» **Your goal**:
Give the stretch of the text extract that starts with "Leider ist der" and ends with "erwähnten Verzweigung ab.", unchanged.

» **Text extract**:
Genüssliche Kraxelei über Simmenflue und Nüschlete


Publiziert von Tobi , 15. April 2011 um 18:10.

Region: Welt » Schweiz » Bern » Simmental
Tour Datum: 7 April 2011
Wandern Schwierigkeit: T6- - schwieriges Alpinwandern
Klettern Schwierigkeit: II (UIAA-Skala)
Wegpunkte:
Geo-Tags: CH-BE 
Zeitbedarf: 8:00
Aufstieg: 1600 m
Abstieg: 1550 m
Zufahrt zum Ausgangspunkt:cff logo Wimmis, Brodhüsi
Zufahrt zum Ankunftspunkt:cff logo Erlenbach im Simmental
Kartennummer:1207 Thun, 1227 Niesen

Nach der langen *Tour im Schaffhausischen musste etwas Kürzeres und vor allem Knackigeres her. Die Simmenflue habe ich mir nach all den anregenden Berichten hier schon vor längerem auf die Pendenzenliste gesetzt, nun schien der richtige Zeitpunkt dafür gekommen zu sein. Zur Vorbereitung stöberte ich in den hier veröffentlichten Tourenberichten, sehe dann aber bald vor lauter Varianten und Routen den für mich idealen Pfad nicht mehr. So beschliesse ich, mich einfach überraschen zu lassen und auf meine Instinkte zu vertrauen. Im Hochtourenbereich würde man das wohl fahrlässig nennen, beim Klettern „on sight“.
 
Kurz vor zehn Uhr entlässt mich der Bus in cff logo Wimmis, Brodhüsi. Der blaue Wegweiser mit der Aufschrift „Sunnighorn“ springt mich förmlich an. Ich lasse mich von diesem auf der Kiesstrasse die Kehren hoch leiten. Der Abzweiger des Klettersteiges ist ebenfalls bestens markiert. Ab dem Einstieg sind nun zusätzlich noch die potentiellen Haltegriffe gelb markiert. So kann man sich definitiv nicht mehr verlaufen.
 
Obwohl ich gemütlich unterwegs bin, treibt mir die gestaute Wärme in der Flue den Schweiss in Strömen aus den Poren. Da ich an einem Wochentag unterwegs bin, hält sich der Verkehr in Grenzen. An Wochenende soll dies anders sein, spätestens dann wäre ein Helm wegen den drohenden Steinschlägen sicher nicht verkehrt.
 
Leider ist der Spass viel zu schnell vorbei und schon stehe ich bei der Verzweigung unterhalb des „Grippelisattels“. Hier weiter nach rechts und kurz darauf geniesse ich beim Gipfelkreuz auf dem Sunnighorn (1397m) die Aussicht. Dabei entdecke ich auch das Steinmännchen auf dem östlichen Vorgipfel. Diesem statte ich im Abstieg noch einen kurzen Besuch ab. Der für den Hin- und Rückweg verwendete Pfad ist mit roten Punkten markiert. Nach diesem kurzen Abstecher steige ich weiter zur vorher erwähnten Verzweigung ab.

» **Data**:
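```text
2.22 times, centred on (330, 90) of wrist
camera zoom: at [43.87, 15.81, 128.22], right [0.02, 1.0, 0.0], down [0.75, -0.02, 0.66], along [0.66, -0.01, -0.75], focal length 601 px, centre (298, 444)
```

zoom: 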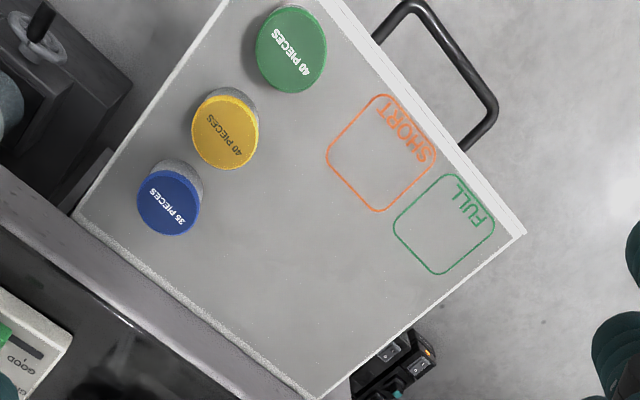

» **Result for this exercise**:
Leider ist der Spass viel zu schnell vorbei und schon stehe ich bei der Verzweigung unterhalb des „Grippelisattels“. Hier weiter nach rechts und kurz darauf geniesse ich beim Gipfelkreuz auf dem Sunnighorn (1397m) die Aussicht. Dabei entdecke ich auch das Steinmännchen auf dem östlichen Vorgipfel. Diesem statte ich im Abstieg noch einen kurzen Besuch ab. Der für den Hin- und Rückweg verwendete Pfad ist mit roten Punkten markiert. Nach diesem kurzen Abstecher steige ich weiter zur vorher erwähnten Verzweigung ab.